**TASKS**.
A. Quote the text section word for word, starting at "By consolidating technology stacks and" and ending with "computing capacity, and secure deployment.".
B. Add the next paragraphs of the text section.

**TEXT SECTION**.
In 2026, top priorities will be AI-enabled risk modeling, predictive compliance, and advanced fraud detection. These capabilities will not only drive greater operational efficiency but also help firms build resilience amid increasing uncertainty and heightened regulatory scrutiny. 

At the same time, oversight expectations will continue to rise. Regulators, including the Financial Industry Regulatory Authority (FINRA), expect firms to evaluate AI models, governance frameworks, and outputs with the same rigor applied to any system that informs decision-making or client communications. The use of third-party or embedded AI solutions does not shift compliance responsibility. Strong oversight, transparency, and disciplined model governance remain essential to meeting regulatory expectations. 

2. Cloud modernization will become the engine of data-driven transformation  

Cloud will continue to be the foundation for transformation to modern legacy systems with cloud-native architectures to improve scalability, security and agility. In 2026, cloud modernization will move beyond infrastructure optimization: It is now a primary driver of data-driven transformation across financial services. Cloud platforms enable the use of AI, faster processing of vast data sets, unlocking deeper insights for risk analysis, forecasting, and hyper-personalized customer experiences. 

By consolidating technology stacks and migrating from legacy environments to the cloud, firms benefit from faster product launches, less burden on IT teams, and the ability to scale efficiently. Together, AI and cloud form a powerful foundation for cost efficiency, computing capacity, and secure deployment. 

3. Data governance will emerge as the new trust currency 

As digital initiatives increase, strong data foundations are more critical than ever. This year, firms will increasingly view data governance not just meeting regulatory requirements, but as a strategic differentiator, which is essential for compliance, AI reliability, and customer trust. Investments in clear accountability and high-quality data will support AI models through trustworthy inputs, enabling more accurate decisions and customer analytics. 

To meet these demands, organizations should map out AI use cases, and document where AI or machine learning influences decisions, and maintain independent validation. Additionally, AI governance committees, access controls, encryption and privacy-by-design principles are just as important.

**DATA EXTRACT**.

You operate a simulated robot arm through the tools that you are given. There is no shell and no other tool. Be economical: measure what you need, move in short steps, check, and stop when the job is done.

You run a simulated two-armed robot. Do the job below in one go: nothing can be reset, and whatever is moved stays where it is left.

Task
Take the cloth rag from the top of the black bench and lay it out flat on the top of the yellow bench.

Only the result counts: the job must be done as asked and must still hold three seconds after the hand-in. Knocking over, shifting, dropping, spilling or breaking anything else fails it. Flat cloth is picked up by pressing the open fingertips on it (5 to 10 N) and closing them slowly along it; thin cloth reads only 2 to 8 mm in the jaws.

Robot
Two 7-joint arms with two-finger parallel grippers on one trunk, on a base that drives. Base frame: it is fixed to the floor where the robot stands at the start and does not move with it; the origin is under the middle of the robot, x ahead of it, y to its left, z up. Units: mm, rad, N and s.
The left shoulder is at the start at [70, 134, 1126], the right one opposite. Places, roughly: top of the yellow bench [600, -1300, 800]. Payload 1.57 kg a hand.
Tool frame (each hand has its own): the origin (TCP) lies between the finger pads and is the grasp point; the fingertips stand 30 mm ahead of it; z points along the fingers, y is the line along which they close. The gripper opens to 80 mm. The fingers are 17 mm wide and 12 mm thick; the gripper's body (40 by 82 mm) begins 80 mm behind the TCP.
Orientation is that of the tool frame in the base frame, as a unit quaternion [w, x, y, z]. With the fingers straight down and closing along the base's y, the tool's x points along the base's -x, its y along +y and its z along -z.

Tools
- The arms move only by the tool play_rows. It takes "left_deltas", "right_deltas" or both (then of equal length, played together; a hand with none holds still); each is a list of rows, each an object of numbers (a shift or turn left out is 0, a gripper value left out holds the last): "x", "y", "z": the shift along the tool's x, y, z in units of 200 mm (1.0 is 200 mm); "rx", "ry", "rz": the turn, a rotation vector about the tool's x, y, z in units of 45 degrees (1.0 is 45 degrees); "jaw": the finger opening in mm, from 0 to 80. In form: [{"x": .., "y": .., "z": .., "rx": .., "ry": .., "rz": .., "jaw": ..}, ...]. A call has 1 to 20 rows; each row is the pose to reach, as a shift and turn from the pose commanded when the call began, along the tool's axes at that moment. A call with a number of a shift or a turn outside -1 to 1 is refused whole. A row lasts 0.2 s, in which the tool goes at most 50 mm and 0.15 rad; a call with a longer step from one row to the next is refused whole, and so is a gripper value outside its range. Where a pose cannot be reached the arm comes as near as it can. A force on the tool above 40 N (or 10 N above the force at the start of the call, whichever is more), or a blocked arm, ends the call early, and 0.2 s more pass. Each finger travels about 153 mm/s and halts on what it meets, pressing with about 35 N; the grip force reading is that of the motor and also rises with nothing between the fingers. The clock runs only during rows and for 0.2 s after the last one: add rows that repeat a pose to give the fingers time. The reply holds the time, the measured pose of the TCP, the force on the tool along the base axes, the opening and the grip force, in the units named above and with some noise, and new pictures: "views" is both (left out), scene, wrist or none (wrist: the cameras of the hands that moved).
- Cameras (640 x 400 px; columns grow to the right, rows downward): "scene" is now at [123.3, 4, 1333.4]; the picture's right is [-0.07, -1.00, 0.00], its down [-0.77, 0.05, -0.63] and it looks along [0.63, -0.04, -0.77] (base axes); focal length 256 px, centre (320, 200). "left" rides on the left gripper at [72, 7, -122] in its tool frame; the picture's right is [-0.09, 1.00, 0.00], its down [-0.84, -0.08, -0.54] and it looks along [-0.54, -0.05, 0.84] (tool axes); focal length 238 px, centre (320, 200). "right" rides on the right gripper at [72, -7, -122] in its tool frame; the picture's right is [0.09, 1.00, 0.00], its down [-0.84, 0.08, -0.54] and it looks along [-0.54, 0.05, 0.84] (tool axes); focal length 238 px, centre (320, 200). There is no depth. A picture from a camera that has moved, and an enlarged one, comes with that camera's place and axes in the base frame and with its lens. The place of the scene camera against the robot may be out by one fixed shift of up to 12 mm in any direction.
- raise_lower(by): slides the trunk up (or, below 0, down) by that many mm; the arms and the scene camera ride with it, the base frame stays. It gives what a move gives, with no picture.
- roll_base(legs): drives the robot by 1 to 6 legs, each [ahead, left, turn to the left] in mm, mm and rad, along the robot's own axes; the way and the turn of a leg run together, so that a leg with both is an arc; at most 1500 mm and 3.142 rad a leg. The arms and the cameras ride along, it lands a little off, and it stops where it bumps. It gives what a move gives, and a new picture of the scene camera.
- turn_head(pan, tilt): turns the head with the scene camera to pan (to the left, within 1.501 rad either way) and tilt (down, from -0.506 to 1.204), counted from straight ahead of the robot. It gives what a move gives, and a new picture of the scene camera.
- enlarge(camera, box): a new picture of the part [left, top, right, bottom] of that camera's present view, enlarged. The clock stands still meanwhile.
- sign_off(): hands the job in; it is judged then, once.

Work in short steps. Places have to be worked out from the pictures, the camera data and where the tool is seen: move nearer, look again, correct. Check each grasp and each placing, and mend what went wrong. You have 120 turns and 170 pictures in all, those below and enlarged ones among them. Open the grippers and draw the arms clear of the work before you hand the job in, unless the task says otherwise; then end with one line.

**THE RESULTS**.
A.
By consolidating technology stacks and migrating from legacy environments to the cloud, firms benefit from faster product launches, less burden on IT teams, and the ability to scale efficiently. Together, AI and cloud form a powerful foundation for cost efficiency, computing capacity, and secure deployment.

B.
Firms must also prepare for emerging high-risk system obligations under the EU AI Act and U.S. state AI laws by conducting regulatory readiness drills; simulating examiner questions about fairness, transparency, and accountability; and establishing roadmaps for gap assessments, policy updates and AI system inventories. 

4. Intelligent automation will unlock the next wave of productivity 

Automation remains a central driver of efficiency and value creation. Firms will move beyond using automation for process efficiency to intelligent process orchestration, combining workflows, data, AI, and analytics to deliver real-time insights and smarter decision-making.  

By streamlining routine activities such as new client onboarding, claims processing, and reconciliations, organizations can redirect talent toward strategic priorities like customer engagement and regulatory collaboration. Scaling intelligent automation and AI will not only boost productivity but also unlock new capabilities, empowering teams to pursue growth opportunities and long-term strategic initiatives in 2026.  

5. Customer experience will be redefined to be hyper-personalized, transparent and always-on in 2026 

Hyper-personalization has become the standard, with customers expecting experiences tailored to their behaviors, goals and life stages. Leveraging AI, real-time data and predictive analytics will anticipate needs and deliver relevant recommendations across every channel. Frictionless, consistent interactions, whether mobile, web, or in-person, will be table stakes, with instant onboarding, real-time payments and seamless account access expected by default. 

Overall, trust will hinge on transparency. Strong authentication, proactive fraud detection and clear communication around AI-driven decisions will be critical. In the insurance industry, continuous engagement and actionable insights will define the leaders. Firms that leverage connected data and AI to personalize protection and prevention services will emerge as winners. 

Modernizing Financial Services for the Next Era of Growth 

As we look ahead, firms that prioritize investment in digital transformation powered AI, cloud modernization, and agentic workflows will move beyond operational efficiency to shape data-driven decision-making, strengthen compliance, and deliver hyper-personalized experiences. The next chapter of financial services modernization will be defined by how effectively organizations turn technology and data into trust, growth, and strategic advantage. 

Laserfiche provides intelligent orchestration and documentation tools designed to help financial services organizations modernize and stay ahead of the demands of 2026 and beyond.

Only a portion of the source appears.